On the subject of unpleasant expression, Reagan has said no such thing. Indeed, he has exerted all his political suasion to put the Humpty-Dumpty of traditional morality back together again. His Administration has aligned itself with Fundamentalist vigilantes, and it created a commission that studied and in 1986 condemned pornography. To hard-core Reaganites, Carlin's freedom of expression must translate as "air pollution." After all, the comedian's monologue about the "seven dirty words" provoked a 1978 Supreme Court case after a child heard those words on the radio 14 years ago. Had that boy earned the freedom to get his ears scorched as his father idly twisted the dial? (The court ruled that "patently offensive" language could be regulated on radio and TV.) Do other boys and girls have the freedom to tune in Midnight Blue, or to rent "documentary" snuff films like Faces of Death at their local video stores? Does any jerk with a movie camera have the freedom to exploit and profit from the weaknesses of his performers, his audience and the law?

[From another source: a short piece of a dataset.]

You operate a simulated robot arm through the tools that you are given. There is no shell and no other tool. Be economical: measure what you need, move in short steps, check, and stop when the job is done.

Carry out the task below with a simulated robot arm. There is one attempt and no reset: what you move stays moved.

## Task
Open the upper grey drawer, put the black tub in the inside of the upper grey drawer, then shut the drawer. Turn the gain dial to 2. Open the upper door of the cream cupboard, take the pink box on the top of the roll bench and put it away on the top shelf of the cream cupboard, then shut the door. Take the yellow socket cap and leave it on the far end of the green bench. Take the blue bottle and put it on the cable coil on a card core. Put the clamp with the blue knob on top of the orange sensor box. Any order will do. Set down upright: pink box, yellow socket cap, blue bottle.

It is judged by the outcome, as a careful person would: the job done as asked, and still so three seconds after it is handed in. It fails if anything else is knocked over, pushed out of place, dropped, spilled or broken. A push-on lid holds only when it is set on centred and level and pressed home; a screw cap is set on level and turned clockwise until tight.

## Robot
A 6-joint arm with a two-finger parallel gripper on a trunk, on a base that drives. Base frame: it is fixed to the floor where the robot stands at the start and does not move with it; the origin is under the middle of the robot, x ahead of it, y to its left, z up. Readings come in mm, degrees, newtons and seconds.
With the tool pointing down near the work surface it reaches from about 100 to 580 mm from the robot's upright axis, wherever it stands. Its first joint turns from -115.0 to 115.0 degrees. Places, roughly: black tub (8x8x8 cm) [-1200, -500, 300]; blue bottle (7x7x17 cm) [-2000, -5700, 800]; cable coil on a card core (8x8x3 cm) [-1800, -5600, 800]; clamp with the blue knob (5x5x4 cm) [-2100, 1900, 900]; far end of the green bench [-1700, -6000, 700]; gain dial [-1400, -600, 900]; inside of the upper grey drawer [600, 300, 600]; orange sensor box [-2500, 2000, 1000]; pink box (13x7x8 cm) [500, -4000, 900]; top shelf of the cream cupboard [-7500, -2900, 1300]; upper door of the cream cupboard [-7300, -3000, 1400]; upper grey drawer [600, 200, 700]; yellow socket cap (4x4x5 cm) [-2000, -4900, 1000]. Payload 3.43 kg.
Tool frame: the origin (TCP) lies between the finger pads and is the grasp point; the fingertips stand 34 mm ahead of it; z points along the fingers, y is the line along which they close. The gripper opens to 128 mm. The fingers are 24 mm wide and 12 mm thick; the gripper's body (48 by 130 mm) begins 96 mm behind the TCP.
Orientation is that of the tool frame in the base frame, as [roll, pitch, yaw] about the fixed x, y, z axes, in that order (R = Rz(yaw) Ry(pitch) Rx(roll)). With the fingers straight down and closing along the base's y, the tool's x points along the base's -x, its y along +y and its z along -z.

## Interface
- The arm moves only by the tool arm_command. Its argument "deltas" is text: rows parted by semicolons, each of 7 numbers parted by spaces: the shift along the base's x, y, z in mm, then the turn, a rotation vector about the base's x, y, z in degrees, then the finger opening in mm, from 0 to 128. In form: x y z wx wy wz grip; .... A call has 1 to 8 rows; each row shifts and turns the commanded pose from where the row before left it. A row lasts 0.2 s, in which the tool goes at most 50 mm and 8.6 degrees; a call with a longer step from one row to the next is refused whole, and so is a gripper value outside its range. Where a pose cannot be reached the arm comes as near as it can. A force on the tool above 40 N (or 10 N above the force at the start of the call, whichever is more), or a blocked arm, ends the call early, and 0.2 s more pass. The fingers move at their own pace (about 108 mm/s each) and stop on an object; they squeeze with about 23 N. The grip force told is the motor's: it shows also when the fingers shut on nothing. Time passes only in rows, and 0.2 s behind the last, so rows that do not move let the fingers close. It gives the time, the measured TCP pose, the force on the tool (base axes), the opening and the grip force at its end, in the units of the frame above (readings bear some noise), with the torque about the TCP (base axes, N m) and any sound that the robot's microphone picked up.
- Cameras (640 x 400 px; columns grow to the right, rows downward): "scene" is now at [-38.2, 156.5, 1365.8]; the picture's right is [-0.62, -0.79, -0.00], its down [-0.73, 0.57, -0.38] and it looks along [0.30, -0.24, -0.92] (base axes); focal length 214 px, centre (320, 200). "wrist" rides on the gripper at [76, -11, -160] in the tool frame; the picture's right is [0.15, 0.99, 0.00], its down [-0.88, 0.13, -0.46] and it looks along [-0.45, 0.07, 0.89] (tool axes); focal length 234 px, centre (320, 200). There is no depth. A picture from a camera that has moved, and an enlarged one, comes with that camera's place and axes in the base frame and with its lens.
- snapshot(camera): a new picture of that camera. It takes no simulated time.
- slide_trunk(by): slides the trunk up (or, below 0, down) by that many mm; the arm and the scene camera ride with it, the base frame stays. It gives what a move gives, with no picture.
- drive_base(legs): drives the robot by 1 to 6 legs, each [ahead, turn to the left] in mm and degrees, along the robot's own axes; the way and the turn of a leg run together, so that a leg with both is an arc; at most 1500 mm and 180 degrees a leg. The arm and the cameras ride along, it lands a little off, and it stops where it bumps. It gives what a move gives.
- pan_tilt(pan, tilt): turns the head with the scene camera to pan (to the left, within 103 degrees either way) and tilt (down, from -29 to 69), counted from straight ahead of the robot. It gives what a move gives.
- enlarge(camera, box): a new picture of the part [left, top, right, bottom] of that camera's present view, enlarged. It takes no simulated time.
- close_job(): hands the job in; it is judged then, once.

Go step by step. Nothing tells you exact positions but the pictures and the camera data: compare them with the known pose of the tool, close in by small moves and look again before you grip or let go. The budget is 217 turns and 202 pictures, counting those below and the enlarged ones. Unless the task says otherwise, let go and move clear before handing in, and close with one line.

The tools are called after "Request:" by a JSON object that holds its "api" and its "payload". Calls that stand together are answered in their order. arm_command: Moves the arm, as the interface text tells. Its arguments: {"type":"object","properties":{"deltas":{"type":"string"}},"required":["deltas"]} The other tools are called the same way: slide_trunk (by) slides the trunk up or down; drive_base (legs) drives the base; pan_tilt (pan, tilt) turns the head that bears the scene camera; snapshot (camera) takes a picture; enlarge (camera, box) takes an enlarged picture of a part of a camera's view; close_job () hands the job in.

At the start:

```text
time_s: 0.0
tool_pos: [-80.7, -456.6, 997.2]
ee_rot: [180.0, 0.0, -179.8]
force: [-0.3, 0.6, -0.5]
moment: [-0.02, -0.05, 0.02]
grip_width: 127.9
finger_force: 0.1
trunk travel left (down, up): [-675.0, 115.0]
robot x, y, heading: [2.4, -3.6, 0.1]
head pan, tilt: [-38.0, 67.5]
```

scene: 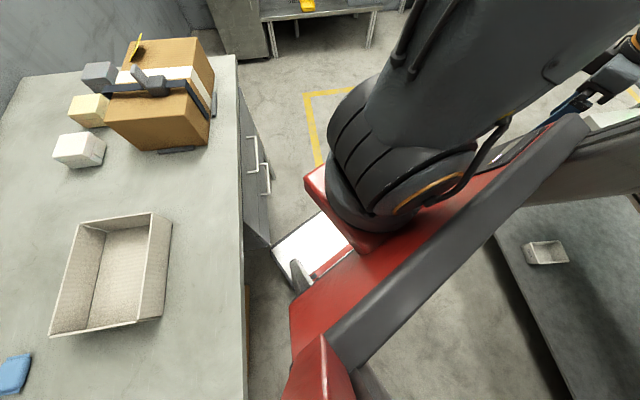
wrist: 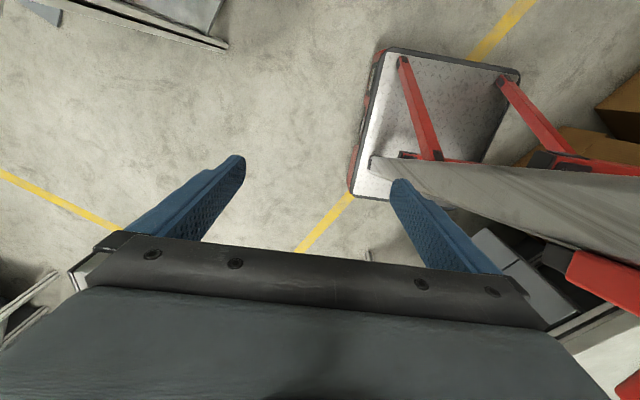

Since 1980 movie theaters specializing in pornographic fare have been shuttering -- down to about 250 from 700. But porn video is booming. It now accounts for $1 billion in rentals and sales. Indeed, most porn "movies" today are not films but tapes made directly for the bedroom market. From this view, the Reagan counterrevolution in morality looks to be a roaring success: sex is back in the home, where it belongs. The twist is that a lot of it is on TV.